Is There A Point Beyond Which Truth Overtakes “Honor Thy Father and Mother”?

Rounding the corner, he heard her yelling.  Creating one of the most iconic images of a teacher lecturing a child imaginable, she loomed over the student one hand on her hip and the other extending her finger towards the students face.  Walking closer, he finally heard what she was saying.

“What was respectful about walking into the classroom with your mom berating the teacher on speaker phone?”

Secretly wishing he could hear the rest of that conversation, he hurriedly walked to his classroom.  Along the way he ran into a student.

“Didn’t class start 10 minutes ago?”

“Yeah, I tried to skip but got caught.  I didn’t want to come to school today.”

“Ha.”

“Hey Mister, did you hear what happened this weekend?”
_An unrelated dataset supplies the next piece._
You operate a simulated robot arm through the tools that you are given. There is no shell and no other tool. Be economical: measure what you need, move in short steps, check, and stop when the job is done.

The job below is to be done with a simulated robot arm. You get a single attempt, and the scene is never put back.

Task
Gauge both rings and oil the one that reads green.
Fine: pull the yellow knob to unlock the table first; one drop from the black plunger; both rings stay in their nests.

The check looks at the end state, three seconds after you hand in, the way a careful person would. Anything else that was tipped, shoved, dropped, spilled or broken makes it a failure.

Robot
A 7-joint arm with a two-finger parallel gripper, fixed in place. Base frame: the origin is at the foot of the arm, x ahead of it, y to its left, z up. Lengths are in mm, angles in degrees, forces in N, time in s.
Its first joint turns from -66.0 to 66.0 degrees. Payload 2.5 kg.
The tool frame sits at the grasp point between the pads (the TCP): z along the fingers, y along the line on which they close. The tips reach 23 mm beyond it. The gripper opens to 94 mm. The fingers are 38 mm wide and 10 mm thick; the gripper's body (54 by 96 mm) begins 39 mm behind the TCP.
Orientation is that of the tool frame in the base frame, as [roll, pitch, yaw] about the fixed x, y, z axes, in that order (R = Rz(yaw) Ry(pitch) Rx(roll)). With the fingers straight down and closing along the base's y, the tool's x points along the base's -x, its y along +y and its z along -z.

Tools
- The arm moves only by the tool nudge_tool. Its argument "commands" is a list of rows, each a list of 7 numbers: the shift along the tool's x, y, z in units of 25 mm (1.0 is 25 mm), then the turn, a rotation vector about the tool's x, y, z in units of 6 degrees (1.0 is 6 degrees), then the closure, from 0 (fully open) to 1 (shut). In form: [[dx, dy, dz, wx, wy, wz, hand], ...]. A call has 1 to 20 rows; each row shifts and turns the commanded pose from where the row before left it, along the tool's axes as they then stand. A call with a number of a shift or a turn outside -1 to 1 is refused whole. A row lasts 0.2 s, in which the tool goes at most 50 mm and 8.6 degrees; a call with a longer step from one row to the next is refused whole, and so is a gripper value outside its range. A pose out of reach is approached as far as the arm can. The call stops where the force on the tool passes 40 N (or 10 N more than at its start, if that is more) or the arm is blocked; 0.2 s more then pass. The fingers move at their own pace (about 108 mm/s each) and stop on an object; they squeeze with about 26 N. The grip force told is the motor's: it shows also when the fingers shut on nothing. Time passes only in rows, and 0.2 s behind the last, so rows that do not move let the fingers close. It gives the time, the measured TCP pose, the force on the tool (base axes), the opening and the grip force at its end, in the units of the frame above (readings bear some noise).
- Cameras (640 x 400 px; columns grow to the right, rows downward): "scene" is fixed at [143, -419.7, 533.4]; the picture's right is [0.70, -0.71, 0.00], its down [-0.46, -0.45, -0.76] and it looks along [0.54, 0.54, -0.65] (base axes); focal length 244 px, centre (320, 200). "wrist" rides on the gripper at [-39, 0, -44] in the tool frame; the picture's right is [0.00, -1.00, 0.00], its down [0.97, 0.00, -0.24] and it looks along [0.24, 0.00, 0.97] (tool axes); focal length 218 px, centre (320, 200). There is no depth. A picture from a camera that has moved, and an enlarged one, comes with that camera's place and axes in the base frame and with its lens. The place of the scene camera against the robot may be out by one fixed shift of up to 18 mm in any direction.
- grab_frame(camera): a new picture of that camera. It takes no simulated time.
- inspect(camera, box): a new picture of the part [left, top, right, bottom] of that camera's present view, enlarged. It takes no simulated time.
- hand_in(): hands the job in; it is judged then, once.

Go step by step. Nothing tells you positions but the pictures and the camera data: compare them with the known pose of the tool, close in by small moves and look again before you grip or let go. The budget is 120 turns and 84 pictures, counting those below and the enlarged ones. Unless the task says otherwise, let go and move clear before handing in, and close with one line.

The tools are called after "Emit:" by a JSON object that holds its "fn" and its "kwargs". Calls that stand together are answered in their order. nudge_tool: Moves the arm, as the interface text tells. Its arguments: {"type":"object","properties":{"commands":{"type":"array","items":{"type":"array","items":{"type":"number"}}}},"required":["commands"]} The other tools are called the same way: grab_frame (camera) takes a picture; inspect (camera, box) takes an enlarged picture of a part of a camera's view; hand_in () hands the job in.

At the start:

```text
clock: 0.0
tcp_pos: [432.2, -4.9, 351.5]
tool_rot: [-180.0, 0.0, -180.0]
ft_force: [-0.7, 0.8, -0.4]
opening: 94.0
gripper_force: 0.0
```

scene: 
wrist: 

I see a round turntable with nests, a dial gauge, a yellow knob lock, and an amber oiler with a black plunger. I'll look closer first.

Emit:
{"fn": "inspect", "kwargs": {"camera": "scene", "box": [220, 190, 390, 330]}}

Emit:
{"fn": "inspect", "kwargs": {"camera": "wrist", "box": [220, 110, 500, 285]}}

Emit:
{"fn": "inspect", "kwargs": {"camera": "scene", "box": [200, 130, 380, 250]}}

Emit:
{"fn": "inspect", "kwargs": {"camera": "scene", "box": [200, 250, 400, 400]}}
Applying the no-news-is-good-news standard, he dreadfully replied, “Umm, nope.  What?”

“One of the students was shot and killed.”

**

“Huh-uh, my three year-old niece is going to be so smart.  She’s playing these learning video games already.”

“I don’t think video games are so great for three year old’s, even if they are supposed to be educational.”

“What?!  No Mister, you’re wrong.  She’s already so smart, and her one year old sister is even smarter already and she’s only one.”

Clearly an un-winnable argument, he tried to change the subject.  Then it occurred to him.  What these kids needed to do was unthinkable, unspeakable even.

For weeks he had struggled as he tried to pinpoint the problem that needed to be solved.  Step one of problem solving required “Recognize the problem.”  It wasn’t that the kids didn’t know information, it was that the kids didn’t want to know and didn’t need to know.  Unfortunately for them, he also knew what he knew: Learning opens the door to life.  The news from the morning reminded him this wasn’t a metaphor.  This day–especially this day–he was reminded of this not only logically, but emotionally.

As if an insatiable itch, his conclusion wouldn’t allow him peace.  He was a doer.  But this?  He could not bring himself to do it.

He wondered if anyone could understand the fear he felt.  He knew his track record.  Once he made up his mind he went to work.  But this time, he couldn’t do it.  He wouldn’t.  It was too dangerous.  Literally.  He wished he would’ve seen it coming so he could have just avoided the whole mess.  Where was his intuition this time?

These kids had one chance.  If they had any hope of changing their future, they had one and only one opportunity.  Someone they respected had to tell them the truth.

“Sorry kids.  Your parents are epic failures.  This is observable scientifically; it is measurable and quantifiable according to every scale imaginable.  The only thing you can learn from them is what not to do.  Your only hope is to internalize this and its unavoidable conclusion: You are on your own.  The good news is that none of this was your fault.  The better news is at your age you are fully equipped to take responsibility for your actions.  And if you choose to believe this and act accordingly, one day you will look back on this decision as simultaneously the greatest and worst day of your life.  So…what do you want to do?”